Zwei trinkfeste Männer streiten um die Stimmen

Der Sieg der SPD bei den saarländischen Landtagswahlen am 28.Januar ist unumstritten / Die Spitzenkandidaten Lafontaine (SPD) und Töpfer (CDU) setzen auf Personenkult / Zünglein an der Waage sind die Grünen und die REPs / Optimismus bei den koalitionswilligen Grünen  ■  Von Petra Bornhöft

Saarbrücken (taz) - Wäre es nicht der erste Urnengang nach dem Umbruch in Osteuropa, hieße nicht der SPD -Spitzenkandidat Lafontaine, so wäre die Landtagswahl am 28. Januar im Saarland zu vergessen.

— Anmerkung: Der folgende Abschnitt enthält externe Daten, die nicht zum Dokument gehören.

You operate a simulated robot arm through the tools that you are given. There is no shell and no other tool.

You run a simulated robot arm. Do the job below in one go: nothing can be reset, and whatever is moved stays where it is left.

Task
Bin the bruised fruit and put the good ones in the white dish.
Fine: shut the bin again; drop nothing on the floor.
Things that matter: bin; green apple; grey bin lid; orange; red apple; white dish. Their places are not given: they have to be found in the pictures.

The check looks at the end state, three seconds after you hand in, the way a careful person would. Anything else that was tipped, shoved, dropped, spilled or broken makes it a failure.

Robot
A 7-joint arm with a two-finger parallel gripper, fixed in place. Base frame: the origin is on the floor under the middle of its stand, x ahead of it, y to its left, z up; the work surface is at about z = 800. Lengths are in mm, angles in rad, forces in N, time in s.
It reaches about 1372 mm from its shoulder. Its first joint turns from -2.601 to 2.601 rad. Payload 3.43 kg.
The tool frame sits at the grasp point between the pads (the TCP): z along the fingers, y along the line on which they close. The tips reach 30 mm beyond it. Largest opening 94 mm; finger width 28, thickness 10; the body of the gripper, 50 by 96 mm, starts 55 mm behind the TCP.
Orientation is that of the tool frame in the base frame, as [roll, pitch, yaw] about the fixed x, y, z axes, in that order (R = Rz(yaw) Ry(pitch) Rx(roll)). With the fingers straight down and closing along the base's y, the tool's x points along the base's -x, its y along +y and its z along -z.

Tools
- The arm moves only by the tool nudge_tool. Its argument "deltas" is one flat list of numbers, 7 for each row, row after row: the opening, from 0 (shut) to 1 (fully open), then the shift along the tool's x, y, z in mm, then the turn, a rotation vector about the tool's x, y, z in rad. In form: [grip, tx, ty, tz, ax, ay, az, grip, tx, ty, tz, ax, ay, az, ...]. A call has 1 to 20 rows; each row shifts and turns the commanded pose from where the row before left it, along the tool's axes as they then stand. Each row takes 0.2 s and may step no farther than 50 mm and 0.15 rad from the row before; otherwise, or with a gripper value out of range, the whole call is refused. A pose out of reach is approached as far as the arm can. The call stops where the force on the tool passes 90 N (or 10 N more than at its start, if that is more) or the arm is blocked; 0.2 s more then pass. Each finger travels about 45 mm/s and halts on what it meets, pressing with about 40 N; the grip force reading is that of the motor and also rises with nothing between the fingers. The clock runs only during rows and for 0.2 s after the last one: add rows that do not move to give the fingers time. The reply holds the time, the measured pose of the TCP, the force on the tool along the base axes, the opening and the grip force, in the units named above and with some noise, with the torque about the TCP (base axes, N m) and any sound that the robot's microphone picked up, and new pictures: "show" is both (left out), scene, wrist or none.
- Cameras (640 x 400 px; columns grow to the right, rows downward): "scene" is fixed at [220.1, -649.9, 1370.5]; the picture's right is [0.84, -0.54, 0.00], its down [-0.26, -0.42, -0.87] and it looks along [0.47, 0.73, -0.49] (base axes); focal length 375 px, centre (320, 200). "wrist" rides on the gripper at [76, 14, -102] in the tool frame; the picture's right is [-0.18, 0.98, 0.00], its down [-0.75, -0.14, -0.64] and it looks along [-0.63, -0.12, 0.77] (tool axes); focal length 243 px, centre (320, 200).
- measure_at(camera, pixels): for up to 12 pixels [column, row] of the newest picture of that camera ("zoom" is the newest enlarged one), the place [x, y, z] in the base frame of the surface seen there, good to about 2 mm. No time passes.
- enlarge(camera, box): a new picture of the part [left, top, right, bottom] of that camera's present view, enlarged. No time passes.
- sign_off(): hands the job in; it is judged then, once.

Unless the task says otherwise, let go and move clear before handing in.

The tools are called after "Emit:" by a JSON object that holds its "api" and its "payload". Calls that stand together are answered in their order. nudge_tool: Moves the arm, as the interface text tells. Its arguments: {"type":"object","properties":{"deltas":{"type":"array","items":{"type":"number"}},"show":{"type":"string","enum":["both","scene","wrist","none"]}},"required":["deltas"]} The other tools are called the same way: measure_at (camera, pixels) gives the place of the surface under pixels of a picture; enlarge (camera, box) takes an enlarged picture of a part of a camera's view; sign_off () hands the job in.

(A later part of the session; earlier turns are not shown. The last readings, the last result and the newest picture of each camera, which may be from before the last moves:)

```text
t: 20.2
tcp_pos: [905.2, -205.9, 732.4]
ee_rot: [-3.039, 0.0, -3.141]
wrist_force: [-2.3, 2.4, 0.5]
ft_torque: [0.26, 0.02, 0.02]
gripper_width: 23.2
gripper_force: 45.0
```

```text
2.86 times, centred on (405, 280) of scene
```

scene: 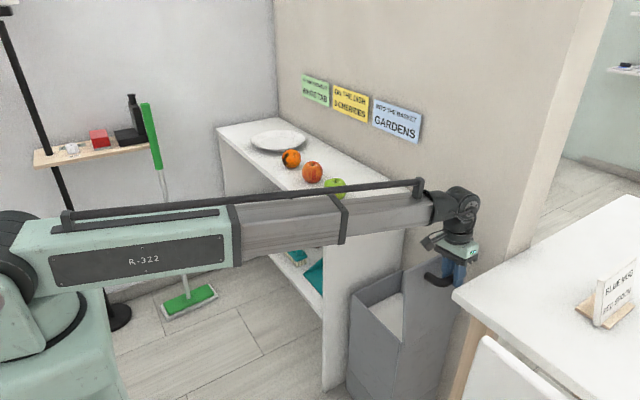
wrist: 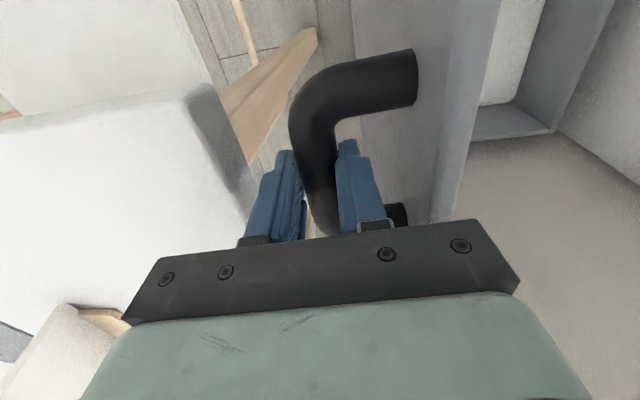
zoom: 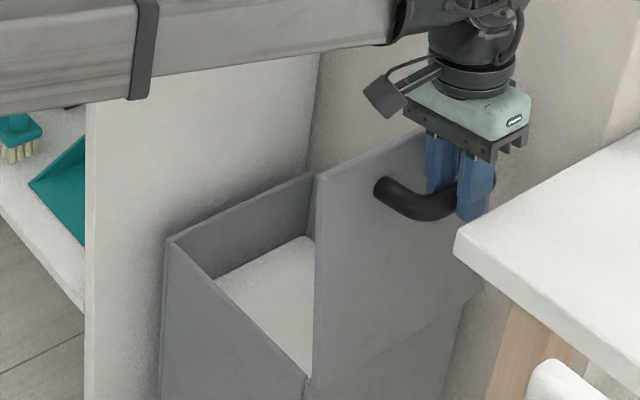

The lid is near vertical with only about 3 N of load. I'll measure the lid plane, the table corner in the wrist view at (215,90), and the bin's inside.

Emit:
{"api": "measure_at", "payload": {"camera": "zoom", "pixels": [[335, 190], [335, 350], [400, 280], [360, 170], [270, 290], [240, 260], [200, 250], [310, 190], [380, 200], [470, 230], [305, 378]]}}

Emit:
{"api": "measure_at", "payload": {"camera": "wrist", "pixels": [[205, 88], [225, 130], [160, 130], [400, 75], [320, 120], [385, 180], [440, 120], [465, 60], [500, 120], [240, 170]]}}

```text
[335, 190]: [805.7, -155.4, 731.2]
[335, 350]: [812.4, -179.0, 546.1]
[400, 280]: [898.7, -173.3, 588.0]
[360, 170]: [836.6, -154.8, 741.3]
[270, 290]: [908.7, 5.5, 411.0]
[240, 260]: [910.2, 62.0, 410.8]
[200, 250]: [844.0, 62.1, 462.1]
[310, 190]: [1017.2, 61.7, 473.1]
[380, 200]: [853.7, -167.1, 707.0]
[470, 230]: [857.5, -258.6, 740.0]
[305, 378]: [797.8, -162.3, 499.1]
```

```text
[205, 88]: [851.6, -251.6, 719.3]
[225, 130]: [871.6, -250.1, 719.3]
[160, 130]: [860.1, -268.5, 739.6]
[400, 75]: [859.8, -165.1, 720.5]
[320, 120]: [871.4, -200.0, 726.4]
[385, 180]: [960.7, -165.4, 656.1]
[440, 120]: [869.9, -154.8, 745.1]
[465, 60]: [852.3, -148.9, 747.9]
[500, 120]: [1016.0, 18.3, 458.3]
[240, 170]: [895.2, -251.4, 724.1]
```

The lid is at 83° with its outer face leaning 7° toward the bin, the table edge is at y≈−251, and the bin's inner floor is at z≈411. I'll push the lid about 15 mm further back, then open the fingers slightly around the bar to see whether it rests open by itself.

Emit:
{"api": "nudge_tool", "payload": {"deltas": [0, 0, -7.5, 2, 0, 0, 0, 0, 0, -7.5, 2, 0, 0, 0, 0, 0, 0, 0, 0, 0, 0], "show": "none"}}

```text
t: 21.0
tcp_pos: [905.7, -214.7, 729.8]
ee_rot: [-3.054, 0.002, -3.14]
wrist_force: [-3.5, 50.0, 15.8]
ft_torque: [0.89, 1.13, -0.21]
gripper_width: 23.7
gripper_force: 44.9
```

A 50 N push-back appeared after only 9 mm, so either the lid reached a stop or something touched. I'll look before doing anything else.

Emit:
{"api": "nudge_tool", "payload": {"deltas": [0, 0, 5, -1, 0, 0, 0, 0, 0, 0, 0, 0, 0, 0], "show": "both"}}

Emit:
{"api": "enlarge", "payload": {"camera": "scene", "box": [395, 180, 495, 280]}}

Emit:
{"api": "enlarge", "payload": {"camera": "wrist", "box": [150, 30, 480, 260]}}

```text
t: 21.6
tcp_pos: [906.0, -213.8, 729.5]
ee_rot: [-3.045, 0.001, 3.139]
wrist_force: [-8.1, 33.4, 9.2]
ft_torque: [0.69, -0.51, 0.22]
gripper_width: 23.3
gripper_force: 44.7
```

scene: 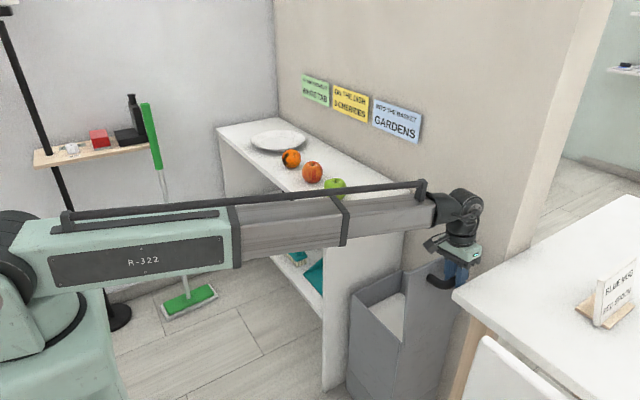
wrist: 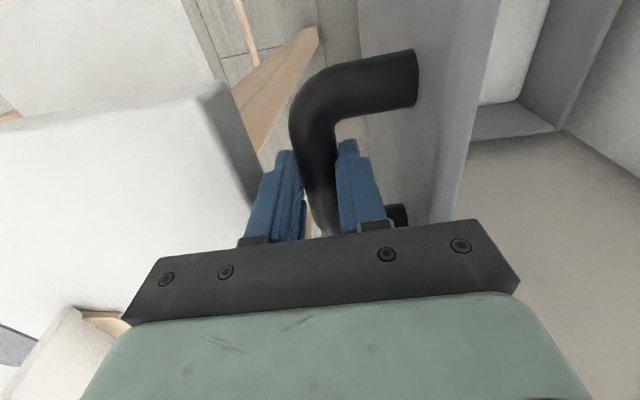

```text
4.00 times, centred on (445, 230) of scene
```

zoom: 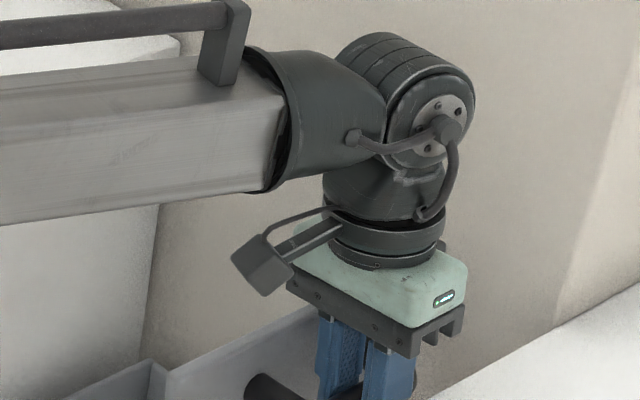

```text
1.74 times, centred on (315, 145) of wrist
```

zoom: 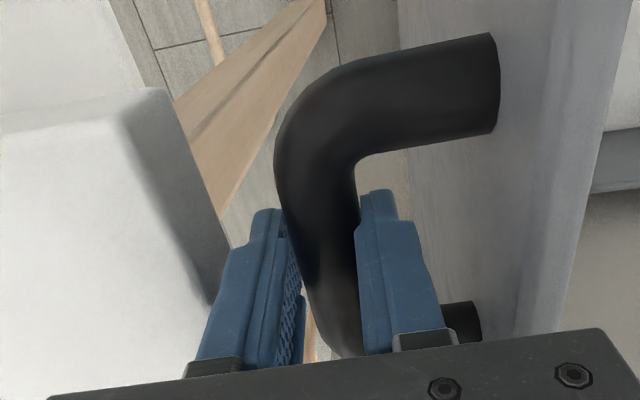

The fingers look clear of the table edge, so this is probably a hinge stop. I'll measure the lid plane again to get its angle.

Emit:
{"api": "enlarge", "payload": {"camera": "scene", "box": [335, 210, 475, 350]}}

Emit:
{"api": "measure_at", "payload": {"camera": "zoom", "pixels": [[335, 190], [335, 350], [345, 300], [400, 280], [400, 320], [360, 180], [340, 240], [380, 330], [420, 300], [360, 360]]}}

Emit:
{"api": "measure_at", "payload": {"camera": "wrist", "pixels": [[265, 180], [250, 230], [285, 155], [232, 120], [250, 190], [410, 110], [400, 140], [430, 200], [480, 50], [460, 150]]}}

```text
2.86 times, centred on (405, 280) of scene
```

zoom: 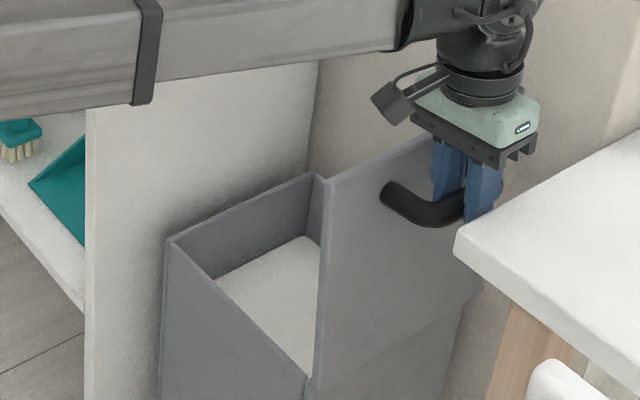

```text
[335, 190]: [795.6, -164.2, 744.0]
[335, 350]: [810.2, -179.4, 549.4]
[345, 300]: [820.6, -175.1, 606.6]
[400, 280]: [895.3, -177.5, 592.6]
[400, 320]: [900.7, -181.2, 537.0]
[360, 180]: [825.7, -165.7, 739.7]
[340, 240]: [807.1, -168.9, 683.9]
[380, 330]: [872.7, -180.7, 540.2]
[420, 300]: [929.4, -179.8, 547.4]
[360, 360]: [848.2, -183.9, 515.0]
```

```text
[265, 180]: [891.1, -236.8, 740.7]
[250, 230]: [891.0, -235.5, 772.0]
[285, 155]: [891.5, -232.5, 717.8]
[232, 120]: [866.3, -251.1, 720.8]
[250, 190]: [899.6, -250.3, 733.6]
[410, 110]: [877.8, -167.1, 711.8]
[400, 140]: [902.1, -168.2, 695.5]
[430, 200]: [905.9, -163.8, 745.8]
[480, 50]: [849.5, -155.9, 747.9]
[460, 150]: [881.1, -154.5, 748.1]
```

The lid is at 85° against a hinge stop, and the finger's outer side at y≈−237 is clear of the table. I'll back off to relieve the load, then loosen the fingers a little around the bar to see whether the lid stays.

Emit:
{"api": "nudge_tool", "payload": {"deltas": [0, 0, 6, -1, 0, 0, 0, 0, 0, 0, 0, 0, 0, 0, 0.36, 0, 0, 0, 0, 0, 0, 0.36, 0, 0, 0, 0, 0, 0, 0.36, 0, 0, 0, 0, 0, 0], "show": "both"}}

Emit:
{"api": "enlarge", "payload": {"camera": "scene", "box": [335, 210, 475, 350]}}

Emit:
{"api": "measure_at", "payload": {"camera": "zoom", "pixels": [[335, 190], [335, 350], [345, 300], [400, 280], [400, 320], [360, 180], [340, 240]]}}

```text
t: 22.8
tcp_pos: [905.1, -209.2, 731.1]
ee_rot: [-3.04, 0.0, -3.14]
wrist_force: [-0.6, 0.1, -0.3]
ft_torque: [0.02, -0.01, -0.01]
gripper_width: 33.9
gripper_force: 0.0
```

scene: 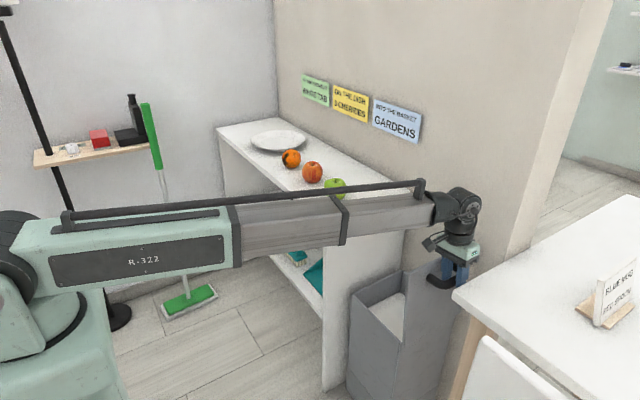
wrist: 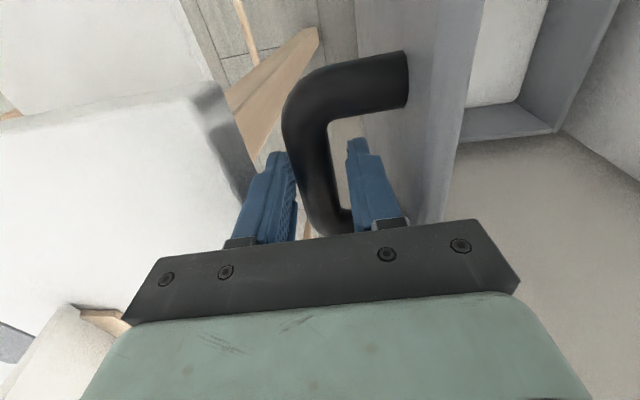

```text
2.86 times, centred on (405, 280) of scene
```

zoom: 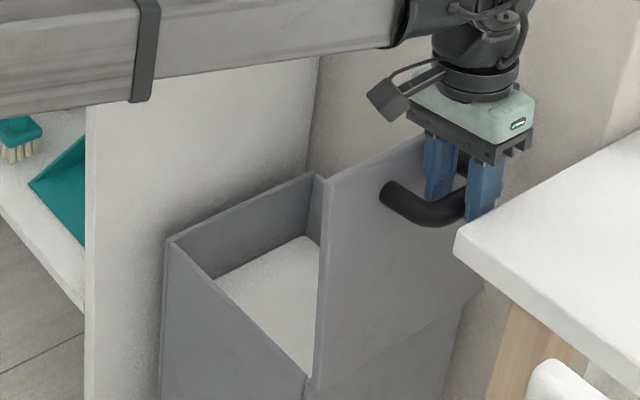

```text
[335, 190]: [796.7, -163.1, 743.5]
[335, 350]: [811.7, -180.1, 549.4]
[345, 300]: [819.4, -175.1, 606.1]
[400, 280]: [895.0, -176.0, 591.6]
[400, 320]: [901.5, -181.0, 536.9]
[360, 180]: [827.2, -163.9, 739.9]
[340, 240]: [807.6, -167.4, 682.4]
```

Fade schleppt sich der Parteienstreit durch ländliche Gasthöfe, Turnhallen und Saarbrücker Hotels. Die einzige Fernsehdiskussion der ListenführerInnen in dieser Woche hätte der Saarländische Rundfunk vor zwei Jahren aufzeichnen können, ohne einen gravierenden Verlust an Aktualität zu riskieren.

Die von SPD und CDU strategisch angelegte Piefigkeit ihrer Kampagne - keine Veranstaltung ohne das Steiger-Lied, Glück auf! - paart sich mit demonstrativer Zuversicht beider Parteien, sie hätten das gewünschte Ergebnis bereits sicher in der Tasche.

Ginge es nach den Meinungsumfragen, dann könnte die SPD sich erneut behaupten. Mit einer knappen absoluten Mehrheit von 49,2 Prozent regiert Lafontaine seit 1985 an der Saar. Den Vorsprung von nur einem Mandat hofft Bundesumweltminister Töpfer (CDU) aufzuholen, selbst wenn die Prognosen für die Union (1985: 37,3 %) eher Stimmenverluste ausweisen. Auf die FDP (10 %) baut die CDU weniger. Diese „Ein-Mann-Show“ (Grüne über ihren „Hauptgegner“) zittert mangels Profil und trotz vorhergesagter 9 Prozent um den Einzug in den Landtag.

Nach anfänglicher Festlegung zugunsten der CDU hat FDP-Chef Horst Rehberger wieder die Tür zu den Sozis geöffnet: Er schlug einen „Heimatbund“ der drei Altparteien gegen REPs und Grüne vor.

Wie diese abschneiden, dürfte indes entscheidend sein. Den Meinungsumfragen zufolge liegen die Grünen (1985: 2,5 %) zwischen 4 und 5 Prozent. Ebenso die REPs, die bei der Kommunalwahl im Juni 1989 auf Anhieb 4,4 Prozent der Stimmen erzielten, obgleich sie nicht in allen Wahlkreisen im Saarland kandidierten.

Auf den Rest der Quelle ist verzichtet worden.